- _Description of the task_
Sift the listing for lines that hold the string "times" and pull them out.

# Start of Material

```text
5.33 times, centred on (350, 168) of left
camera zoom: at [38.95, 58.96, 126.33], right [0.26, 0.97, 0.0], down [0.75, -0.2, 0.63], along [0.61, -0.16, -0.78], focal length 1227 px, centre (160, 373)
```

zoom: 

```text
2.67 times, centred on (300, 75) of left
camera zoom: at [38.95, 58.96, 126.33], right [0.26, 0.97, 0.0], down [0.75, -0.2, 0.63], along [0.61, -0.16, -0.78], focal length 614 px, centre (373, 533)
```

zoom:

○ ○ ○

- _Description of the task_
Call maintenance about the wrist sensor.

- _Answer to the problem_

# End of Material

- _Answer to the problem_
5.33 times, centred on (350, 168) of left
2.67 times, centred on (300, 75) of left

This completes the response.